阿古師神社


志摩国英虞郡
三重県熊野市甫母町609
(駐車、アクセスは下部写真参照)

■祭神
三毛入野命
天照皇大神 大山祇命 蛭子命 倉稲魂命

※ご祭神は三重県神社庁データによる。熊野市教育委員会による社頭案内板は「豊玉姫命 伊勢大神 三毛入野命」。



「二木島湾(にぎしまわん)」を取り囲むように突き出した二つの半島。その先端近くに鎮座するのは北側の半島先が当社、南側の半島先に鎮座するのが室古神社。ともに神武東征に関わる社とされます。
◎神武東征の砌、海中で暴風に遭い漂蕩した皇舟。神武天皇の兄である稲飯命(イナヒノミコト)と三毛入野命(ミケイリヌノミコト)は海神を鎮めるために、相次いで入水します(【書紀抄録】稲飯命と三毛入野命の入水の記事参照)。暴風が収まった後、両命は土民により発見。寄港して二所に奉斎し、稲飯命の御陵を尊崇して産土神として祀ったのが室古神社であり、三毛入野命の御陵を尊崇して産土神として祀ったのが当社であるとのこと。
◎一方で熊野市教育委員会による社頭案内板は、紀の「持統天皇六年(692年)阿胡の行宮において紀伊國牟婁郡の阿古師海部 河瀬磨呂の兄弟が鮮魚を献上したとあるのはこの神社である」と。紀は当然ながら持統天皇の事績が詳に記されていますがそのうちの一文。淡々と記されるのみですが、持統天皇がここに行宮を設けていたことこそが重要ではないかと考えます。
◎当社からまだ先に1㎞進んだ先には「楯ヶ崎」。高さ80m周囲550mに聳える柱状節理は圧巻。神武天皇上陸地という伝承があるものの、これは漂蕩した挙げ句に打ち付けられそうになった場所なのかもしれません。これが二兄が海に身を投じるきっかけとなったのではという想像も。
◎この「二木島湾」を境に伊勢大神が鎮まる志摩国英虞郡と、熊野大神が鎮まる紀伊国牟婁郡が分かれていたとのこと。英虞郡(あごのこおり)から阿古師神社、牟婁郡(むろのこおり)から室古神社という社名となったと伝わります。
◎当地で行われる「二木島祭」が有名。これは二社による例祭で、二艘の艘船が船子漕ぎ競争を繰り広げるもの。伊勢大神と熊野大神が酒を酌み交わした、捕鯨の様子を再現したなど多説あるものの、原初は神武東征譚に端を発したものではないかと考えています。地元の漁民がかつお船で神武天皇を助けに行ったという伝承があるとのこと。

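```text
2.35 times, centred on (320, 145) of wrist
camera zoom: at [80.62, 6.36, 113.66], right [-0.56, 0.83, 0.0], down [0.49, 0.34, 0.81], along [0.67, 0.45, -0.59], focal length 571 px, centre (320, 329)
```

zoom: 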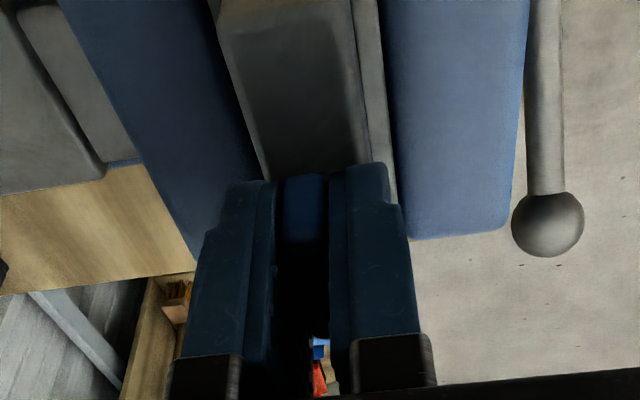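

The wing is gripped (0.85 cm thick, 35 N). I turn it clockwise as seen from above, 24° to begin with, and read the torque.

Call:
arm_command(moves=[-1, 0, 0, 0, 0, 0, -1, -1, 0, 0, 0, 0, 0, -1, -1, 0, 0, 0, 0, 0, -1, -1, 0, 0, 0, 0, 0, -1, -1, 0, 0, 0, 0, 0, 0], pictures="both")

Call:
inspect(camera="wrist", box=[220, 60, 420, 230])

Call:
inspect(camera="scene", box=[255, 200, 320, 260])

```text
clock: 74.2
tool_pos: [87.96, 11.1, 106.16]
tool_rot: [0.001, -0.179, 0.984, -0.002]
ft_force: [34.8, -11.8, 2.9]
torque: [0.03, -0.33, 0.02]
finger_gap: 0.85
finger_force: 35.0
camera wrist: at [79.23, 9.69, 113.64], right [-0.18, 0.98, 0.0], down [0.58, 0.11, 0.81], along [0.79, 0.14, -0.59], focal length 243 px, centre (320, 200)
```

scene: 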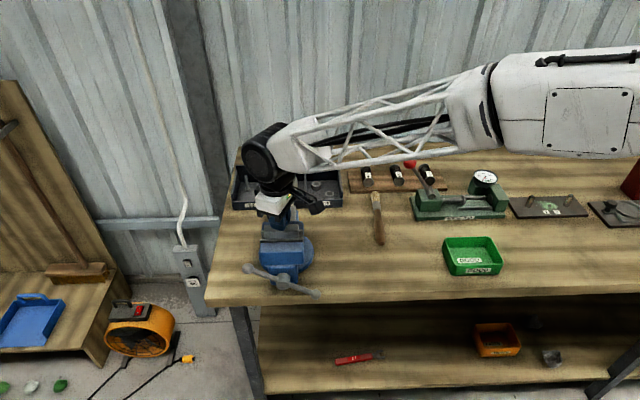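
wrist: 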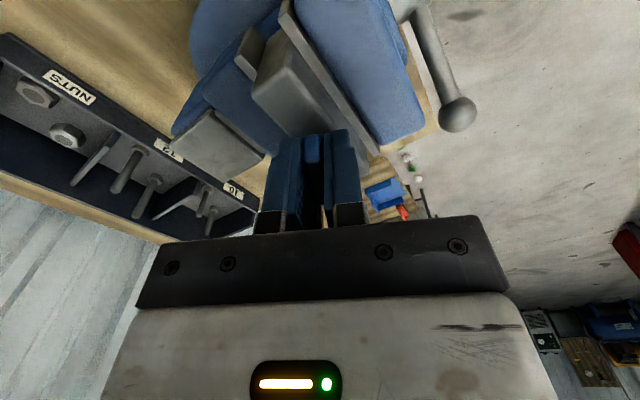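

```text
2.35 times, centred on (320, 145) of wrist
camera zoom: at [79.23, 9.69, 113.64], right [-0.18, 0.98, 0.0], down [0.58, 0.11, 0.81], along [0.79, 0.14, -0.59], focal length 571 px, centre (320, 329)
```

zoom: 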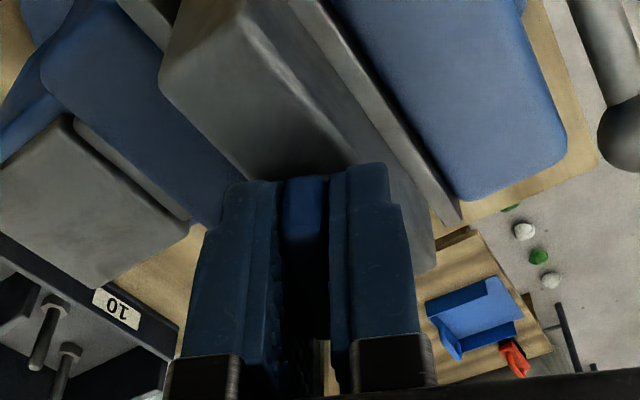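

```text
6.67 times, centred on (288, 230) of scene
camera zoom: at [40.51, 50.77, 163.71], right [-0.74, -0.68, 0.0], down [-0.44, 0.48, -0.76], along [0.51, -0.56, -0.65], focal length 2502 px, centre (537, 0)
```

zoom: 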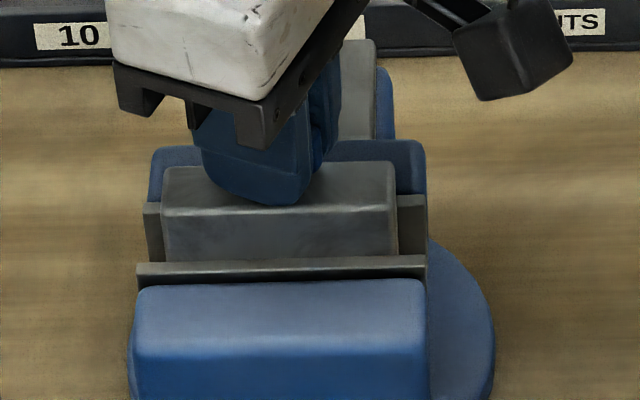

国道311号線に「楯ヶ崎駐車場」があります。ここ以外は駐車不可。

標高は100m余り。海際に鎮座する社なので神社の標高はもちろん0m。時間にして15~20分ほどでしょうか。その先の「楯ヶ崎」へは30~40分程度。20分程度などと記すサイトも見かけますが、走らない限りそのような短時間では不可能です。杖が用意されています。


鯛や鰤の養殖も盛ん。これだけキレイな海水ならさぞかし美味しいものが…。



かつては海から船で着けての参拝だったと思われます。